Para. 10 of Decree, as amended upon conversion, provides for that the energy requalification incentives (paragraphs from 1 to 3) can be applied to individuals who do not carry out business activities, nor practice arts or professions, for interventions made on maximum 2 real estate units, without prejudice to the deduction granted for interventions on common parts of buildings.

In the FAQ section of the Revenue Office website it is specified that individuals do not need to be the owners of the building to benefit from the deduction, they just need to be part of a lease contract; it is worth specifying nonetheless that the owner’s approval is needed to carry out works on the building.
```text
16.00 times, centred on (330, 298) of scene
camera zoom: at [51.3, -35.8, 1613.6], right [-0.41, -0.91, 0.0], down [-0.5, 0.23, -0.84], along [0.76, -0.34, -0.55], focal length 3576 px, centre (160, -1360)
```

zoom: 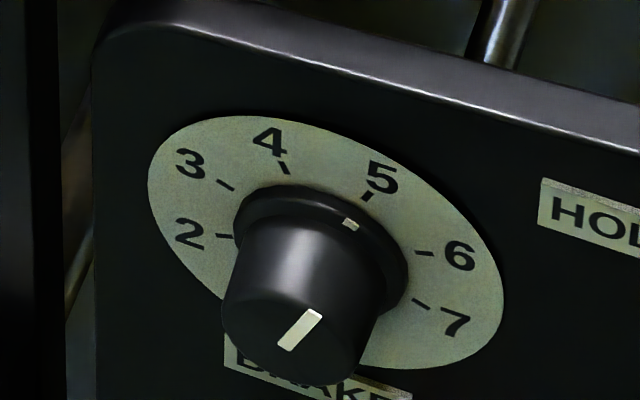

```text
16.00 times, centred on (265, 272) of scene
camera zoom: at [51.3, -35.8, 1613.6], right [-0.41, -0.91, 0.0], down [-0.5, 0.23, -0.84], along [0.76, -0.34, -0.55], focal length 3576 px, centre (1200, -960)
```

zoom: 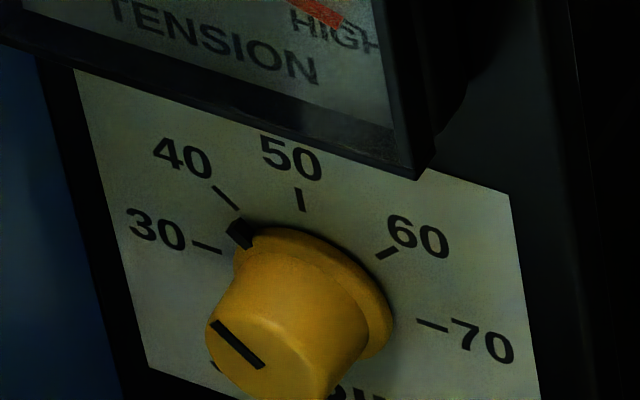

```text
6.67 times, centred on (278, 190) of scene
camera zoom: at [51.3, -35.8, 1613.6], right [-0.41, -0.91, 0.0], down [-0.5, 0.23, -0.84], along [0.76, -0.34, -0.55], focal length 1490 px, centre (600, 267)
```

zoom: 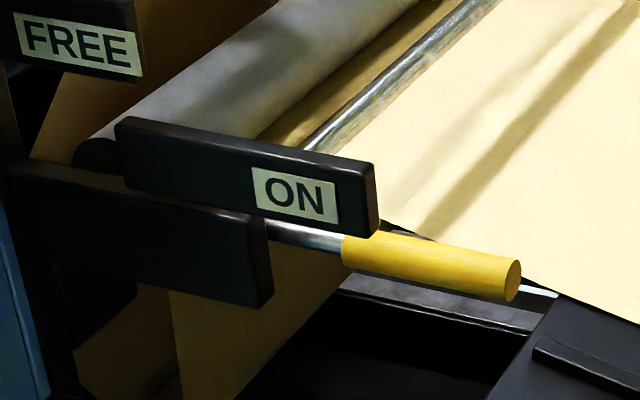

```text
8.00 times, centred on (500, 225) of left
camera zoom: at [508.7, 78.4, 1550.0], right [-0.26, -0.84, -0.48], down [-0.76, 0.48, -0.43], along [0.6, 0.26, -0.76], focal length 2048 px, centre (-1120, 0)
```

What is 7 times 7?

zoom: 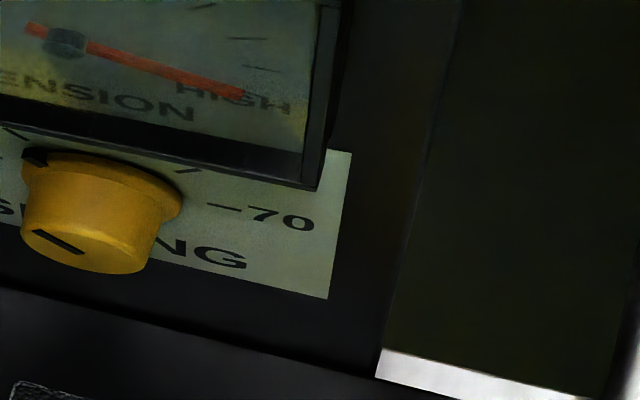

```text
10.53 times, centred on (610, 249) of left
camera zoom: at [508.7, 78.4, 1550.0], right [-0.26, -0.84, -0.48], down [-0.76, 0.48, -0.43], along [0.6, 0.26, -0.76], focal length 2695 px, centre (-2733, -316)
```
The new para. 15-bis provides for that the provisions of art. 119 do not apply to interventions on real estate units belonging to the cadastral categories A1 (mansion houses), A8 (villas) and A9 (castles).

Transfer of the tax credit and discounted invoices

As mentioned above, the tax credit applies to documented expenses borne by the taxpayer from 1 July 2020 until 31 December 2021 and is to be allocated among all the people entitled in five annual instalments having an equal amount.

In order to immediately obtain and make use of the bonus, it is possible to resort to the norm under para. 11 of the abovementioned article, which provides for, besides its direct use to reduce gross taxes, the possibility to transfer the tax credit to third parties or to request a direct discount on the invoice to the company carrying out the works.

In order to transfer the tax credit to third parties or obtain a discount on the invoice, the taxpayer needs to obtain the stamp of approval certifying that the prerequisites entitling to the deduction are met. The stamp of approval is issued by subjects registered with the boards of chartered accountants and labour consultants and tax assistance centres (so-called CAFs). The new paragraph 13-bis provides for that this certification is issued at the end of the works or at the completion of each phase thereof, based on the conditions and limitations under art. 121 of Law Decree 34/2020.